You really can’t keep the Northern Ireland international down this season, and he soon added a 13th club goal to his tally when he hammered home the rebound after substitute Aaron Morley had found Iredale loitering at the far post again.

There was a time when the impact of Bolton’s substitutions was being analysed but in recent weeks the ‘second wave’ of players off the bench has been truly impressive. That renewed intent was evident in the closing stages of Saturday as home fans screamed for more goals.

Morley’s reliable right foot supplied a corner flicked on by one sub, Nlundulu, and then finished by another, Kyle Dempsey, to make it six.

Dempsey looked a man reborn after missing several games with a fracture in his back and his return to a squad already brimming with belief almost seems unfair on the rest of the division at this stage.
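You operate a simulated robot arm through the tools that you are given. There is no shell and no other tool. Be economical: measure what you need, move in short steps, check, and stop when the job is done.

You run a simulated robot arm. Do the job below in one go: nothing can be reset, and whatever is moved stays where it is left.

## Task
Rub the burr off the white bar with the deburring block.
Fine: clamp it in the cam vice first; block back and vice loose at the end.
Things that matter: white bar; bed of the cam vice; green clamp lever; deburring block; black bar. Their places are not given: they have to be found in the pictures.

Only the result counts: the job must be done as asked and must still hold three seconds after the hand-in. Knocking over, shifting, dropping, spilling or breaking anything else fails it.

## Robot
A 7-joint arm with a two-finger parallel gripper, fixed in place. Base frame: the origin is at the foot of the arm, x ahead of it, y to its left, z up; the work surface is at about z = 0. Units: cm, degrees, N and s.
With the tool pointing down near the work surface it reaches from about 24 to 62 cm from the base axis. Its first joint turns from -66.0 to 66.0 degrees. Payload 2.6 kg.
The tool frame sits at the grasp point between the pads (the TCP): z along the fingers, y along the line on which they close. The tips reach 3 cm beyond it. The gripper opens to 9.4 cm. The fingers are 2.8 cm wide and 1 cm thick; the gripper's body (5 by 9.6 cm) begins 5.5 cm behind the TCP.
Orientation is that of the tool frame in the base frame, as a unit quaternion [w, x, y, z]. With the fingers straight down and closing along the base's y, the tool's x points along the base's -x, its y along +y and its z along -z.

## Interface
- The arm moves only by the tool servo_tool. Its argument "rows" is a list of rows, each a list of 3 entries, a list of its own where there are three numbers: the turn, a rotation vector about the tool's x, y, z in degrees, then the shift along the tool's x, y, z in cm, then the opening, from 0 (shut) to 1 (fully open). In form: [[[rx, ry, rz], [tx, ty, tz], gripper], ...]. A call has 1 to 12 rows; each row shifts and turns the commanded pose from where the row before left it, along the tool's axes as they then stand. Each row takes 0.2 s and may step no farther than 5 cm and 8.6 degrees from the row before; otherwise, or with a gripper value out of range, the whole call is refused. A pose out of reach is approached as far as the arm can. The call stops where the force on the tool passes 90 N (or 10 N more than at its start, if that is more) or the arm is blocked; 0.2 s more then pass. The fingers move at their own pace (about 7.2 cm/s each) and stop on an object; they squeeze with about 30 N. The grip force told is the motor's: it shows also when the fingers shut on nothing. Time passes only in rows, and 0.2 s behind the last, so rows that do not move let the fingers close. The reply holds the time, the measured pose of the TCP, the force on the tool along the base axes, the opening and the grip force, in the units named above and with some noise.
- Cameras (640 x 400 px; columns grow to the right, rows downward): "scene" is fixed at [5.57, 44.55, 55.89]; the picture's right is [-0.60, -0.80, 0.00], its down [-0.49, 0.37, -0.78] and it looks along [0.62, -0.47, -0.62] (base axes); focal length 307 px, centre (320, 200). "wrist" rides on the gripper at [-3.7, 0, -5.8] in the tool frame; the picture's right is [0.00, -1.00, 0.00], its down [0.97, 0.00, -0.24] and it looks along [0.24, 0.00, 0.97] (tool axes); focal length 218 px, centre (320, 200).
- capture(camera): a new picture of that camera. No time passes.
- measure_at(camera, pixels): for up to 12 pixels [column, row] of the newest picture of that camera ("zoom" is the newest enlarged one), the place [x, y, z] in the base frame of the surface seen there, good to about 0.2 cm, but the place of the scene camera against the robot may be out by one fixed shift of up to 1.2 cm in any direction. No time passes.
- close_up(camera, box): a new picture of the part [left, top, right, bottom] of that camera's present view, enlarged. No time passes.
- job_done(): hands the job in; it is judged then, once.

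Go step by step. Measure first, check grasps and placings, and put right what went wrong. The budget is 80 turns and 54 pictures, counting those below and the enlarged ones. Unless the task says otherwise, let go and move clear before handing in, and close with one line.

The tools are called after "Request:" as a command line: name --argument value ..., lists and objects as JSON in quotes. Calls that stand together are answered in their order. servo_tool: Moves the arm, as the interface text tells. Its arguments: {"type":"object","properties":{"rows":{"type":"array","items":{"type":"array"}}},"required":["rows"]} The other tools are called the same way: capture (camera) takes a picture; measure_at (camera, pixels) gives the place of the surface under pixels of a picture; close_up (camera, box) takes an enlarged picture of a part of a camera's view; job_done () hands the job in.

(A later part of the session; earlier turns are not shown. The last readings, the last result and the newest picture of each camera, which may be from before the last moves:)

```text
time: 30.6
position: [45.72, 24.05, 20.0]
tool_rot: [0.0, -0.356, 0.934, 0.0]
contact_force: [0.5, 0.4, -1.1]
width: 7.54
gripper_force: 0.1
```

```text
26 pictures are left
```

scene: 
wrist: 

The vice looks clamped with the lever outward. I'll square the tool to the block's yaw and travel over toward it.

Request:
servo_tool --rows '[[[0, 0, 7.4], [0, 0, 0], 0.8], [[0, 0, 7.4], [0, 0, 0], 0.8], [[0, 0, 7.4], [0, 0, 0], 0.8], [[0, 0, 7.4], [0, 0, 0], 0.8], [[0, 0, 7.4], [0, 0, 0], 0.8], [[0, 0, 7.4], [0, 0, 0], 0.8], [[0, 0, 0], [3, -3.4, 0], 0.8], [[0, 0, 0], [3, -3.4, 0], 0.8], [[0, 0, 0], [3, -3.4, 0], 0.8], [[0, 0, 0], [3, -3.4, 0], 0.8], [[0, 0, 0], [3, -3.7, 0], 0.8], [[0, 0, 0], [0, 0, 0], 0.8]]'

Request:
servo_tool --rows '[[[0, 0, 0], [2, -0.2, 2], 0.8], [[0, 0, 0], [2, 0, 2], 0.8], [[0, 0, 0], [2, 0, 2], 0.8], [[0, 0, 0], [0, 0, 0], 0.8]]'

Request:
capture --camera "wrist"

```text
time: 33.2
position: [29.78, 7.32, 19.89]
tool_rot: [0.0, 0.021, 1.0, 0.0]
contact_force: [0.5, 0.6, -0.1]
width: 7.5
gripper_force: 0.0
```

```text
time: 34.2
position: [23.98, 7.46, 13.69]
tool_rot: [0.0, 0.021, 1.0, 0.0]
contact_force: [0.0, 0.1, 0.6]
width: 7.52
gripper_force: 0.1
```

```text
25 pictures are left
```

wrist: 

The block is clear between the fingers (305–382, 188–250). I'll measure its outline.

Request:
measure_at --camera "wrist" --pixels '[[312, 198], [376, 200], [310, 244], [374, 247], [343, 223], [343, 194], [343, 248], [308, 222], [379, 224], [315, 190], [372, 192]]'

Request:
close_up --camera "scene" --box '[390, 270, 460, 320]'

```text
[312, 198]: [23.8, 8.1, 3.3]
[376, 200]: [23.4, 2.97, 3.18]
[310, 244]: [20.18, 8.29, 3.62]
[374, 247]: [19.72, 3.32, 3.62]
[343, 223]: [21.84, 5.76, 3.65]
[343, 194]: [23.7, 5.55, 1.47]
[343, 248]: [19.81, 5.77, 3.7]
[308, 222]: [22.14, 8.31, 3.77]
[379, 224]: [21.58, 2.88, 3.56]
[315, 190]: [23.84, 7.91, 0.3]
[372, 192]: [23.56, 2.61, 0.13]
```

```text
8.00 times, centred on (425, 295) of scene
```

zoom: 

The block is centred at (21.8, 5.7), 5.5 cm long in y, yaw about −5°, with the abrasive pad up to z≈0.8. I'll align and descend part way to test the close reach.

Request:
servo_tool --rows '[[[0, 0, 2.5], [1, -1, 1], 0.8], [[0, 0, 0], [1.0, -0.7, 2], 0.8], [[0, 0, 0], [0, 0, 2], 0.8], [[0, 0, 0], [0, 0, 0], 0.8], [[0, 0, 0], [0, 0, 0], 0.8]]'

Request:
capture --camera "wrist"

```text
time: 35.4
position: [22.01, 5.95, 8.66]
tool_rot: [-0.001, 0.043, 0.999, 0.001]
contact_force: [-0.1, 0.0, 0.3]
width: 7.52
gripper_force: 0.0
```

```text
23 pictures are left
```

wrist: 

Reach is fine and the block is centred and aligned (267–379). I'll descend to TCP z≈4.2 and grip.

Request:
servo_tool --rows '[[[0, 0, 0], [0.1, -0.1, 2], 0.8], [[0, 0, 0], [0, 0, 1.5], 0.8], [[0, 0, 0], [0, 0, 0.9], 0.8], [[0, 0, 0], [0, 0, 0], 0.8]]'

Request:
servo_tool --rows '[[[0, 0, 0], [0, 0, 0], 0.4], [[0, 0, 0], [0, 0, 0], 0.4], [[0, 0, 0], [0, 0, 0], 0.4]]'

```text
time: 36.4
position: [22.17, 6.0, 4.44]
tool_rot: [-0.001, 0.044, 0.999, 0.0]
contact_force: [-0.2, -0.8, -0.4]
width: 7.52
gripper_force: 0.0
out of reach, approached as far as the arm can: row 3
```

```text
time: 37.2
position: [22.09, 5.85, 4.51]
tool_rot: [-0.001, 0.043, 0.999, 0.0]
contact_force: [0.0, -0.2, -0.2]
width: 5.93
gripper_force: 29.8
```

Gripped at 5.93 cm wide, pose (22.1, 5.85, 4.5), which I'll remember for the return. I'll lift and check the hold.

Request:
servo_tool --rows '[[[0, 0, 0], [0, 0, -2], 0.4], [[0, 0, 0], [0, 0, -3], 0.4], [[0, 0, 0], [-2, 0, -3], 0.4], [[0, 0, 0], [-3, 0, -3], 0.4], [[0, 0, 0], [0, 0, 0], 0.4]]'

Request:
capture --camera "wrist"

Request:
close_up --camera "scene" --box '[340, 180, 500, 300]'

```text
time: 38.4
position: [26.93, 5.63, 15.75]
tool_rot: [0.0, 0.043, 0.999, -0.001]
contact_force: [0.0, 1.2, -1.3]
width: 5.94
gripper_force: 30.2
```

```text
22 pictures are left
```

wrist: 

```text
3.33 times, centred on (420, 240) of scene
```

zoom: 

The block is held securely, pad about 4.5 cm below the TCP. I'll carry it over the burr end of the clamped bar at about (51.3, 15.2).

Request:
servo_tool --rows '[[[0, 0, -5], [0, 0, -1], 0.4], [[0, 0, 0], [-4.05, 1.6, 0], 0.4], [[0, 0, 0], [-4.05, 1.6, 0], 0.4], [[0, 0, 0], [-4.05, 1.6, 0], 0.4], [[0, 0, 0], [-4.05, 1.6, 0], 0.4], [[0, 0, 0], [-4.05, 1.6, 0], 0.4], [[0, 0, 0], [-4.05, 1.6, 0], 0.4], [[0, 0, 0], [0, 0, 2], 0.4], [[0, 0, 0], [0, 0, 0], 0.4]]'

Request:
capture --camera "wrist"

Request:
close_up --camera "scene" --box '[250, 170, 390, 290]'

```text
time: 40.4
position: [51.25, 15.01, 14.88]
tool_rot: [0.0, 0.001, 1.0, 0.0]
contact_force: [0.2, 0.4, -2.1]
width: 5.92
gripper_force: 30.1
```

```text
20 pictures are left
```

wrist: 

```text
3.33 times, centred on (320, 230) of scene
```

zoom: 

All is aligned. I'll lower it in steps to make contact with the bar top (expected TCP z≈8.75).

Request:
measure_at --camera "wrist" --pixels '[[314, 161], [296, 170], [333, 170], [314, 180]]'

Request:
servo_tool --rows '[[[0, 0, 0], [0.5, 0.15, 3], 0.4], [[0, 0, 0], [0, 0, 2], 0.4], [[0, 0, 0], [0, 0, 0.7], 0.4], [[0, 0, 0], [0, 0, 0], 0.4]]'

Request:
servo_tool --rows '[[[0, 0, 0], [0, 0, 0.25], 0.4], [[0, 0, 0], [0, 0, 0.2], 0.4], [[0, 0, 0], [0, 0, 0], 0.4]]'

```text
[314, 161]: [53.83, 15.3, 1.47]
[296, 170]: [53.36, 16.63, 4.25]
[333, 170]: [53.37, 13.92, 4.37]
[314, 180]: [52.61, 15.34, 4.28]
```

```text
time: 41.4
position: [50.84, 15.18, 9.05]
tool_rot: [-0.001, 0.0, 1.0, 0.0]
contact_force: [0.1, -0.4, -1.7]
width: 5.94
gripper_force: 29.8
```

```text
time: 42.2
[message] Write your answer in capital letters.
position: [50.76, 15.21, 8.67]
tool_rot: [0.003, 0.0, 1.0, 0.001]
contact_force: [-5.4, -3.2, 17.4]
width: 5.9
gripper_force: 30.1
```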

“We want seven,” demanded the home crowd. “We’ve got the ball,” chanted the 400-or-so Exeter fans periodically, before reverting to “we’ve lost the ball” once more. Football fans have always been good at finding moments of levity in the most desperate of situations.

Bolton did get their seventh, and in many ways, it was the highlight of the day. Nlundulu said after the game that it felt like he had scored the winner and he certainly celebrated with gusto.

Whilst true, the young striker had yet to fully find his feet at Wanderers since his summer move from Southampton, some of the judgements and comments directed his way in recent months have felt decidedly premature. Could this moment give him the spark? One can only hope so.

Even at seven, fans wanted eight. Santos got booed for checking a run on halfway instead of trying to drive forward deep into stoppage time, proving what a hard bunch we are to please at times.

But this is the team that seemingly thrives off being challenged, and one that now understands to pressures and expectations that come with representing Bolton Wanderers.

There will be more tears, for sure, in the weeks and months to come. It is looking more likely than ever, though, that this season’s story will can a happy ending.